- [Dataset extract]:
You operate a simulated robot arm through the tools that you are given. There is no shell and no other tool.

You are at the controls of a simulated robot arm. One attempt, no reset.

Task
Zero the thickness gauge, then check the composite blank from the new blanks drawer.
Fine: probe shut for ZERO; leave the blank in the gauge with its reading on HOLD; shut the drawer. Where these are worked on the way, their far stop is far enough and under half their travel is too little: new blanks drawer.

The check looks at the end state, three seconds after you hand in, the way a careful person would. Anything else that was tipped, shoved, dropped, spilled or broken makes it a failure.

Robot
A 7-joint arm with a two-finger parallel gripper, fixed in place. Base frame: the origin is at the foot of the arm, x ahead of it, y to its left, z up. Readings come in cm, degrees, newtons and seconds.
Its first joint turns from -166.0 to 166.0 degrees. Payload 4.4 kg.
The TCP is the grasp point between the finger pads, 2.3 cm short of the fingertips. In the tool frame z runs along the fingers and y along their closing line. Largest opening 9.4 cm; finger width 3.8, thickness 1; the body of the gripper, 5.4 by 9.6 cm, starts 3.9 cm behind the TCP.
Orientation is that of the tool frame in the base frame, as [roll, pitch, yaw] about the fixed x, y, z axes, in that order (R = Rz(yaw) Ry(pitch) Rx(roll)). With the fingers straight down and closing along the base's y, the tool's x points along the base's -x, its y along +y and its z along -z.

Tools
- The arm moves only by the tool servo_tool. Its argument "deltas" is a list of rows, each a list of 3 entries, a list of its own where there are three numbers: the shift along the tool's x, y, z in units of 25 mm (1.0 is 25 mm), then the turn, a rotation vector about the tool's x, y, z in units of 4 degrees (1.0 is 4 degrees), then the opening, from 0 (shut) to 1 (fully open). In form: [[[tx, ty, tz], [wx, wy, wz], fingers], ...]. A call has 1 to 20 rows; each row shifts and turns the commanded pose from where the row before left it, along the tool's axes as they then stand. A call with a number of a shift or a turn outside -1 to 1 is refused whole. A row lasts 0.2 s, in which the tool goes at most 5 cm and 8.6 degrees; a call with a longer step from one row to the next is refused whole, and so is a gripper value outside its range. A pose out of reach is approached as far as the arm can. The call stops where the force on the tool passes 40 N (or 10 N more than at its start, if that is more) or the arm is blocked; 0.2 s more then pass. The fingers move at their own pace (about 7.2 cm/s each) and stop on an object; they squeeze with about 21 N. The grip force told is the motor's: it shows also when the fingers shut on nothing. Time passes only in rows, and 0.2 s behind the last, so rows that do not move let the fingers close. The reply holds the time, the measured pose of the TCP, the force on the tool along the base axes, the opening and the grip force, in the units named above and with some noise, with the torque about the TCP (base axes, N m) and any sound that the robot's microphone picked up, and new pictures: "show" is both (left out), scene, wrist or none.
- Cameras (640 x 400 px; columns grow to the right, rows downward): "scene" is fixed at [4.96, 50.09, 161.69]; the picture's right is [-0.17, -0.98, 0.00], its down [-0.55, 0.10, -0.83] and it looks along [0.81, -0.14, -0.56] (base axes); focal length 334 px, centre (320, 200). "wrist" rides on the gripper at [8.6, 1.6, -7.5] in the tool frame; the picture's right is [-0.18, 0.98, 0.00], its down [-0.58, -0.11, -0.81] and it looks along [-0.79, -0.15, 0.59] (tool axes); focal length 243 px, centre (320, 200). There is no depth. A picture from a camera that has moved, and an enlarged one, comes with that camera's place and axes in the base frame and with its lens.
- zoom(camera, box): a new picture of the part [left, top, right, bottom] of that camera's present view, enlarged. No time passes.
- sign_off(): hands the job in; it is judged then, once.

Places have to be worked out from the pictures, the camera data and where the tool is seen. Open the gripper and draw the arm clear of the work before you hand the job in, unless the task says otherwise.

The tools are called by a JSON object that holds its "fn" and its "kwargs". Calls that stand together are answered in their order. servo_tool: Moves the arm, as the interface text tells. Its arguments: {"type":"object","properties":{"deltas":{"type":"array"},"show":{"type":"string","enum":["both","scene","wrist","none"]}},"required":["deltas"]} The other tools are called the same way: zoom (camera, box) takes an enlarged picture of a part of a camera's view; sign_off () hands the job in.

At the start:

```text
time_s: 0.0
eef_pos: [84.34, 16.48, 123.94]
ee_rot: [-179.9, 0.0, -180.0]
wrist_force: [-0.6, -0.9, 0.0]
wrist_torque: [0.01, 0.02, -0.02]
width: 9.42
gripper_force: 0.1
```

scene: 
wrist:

- [What is required]: Copy all lines in the listing above where the string "blank" appears.

- [Task result]:
Zero the thickness gauge, then check the composite blank from the new blanks drawer.
Fine: probe shut for ZERO; leave the blank in the gauge with its reading on HOLD; shut the drawer. Where these are worked on the way, their far stop is far enough and under half their travel is too little: new blanks drawer.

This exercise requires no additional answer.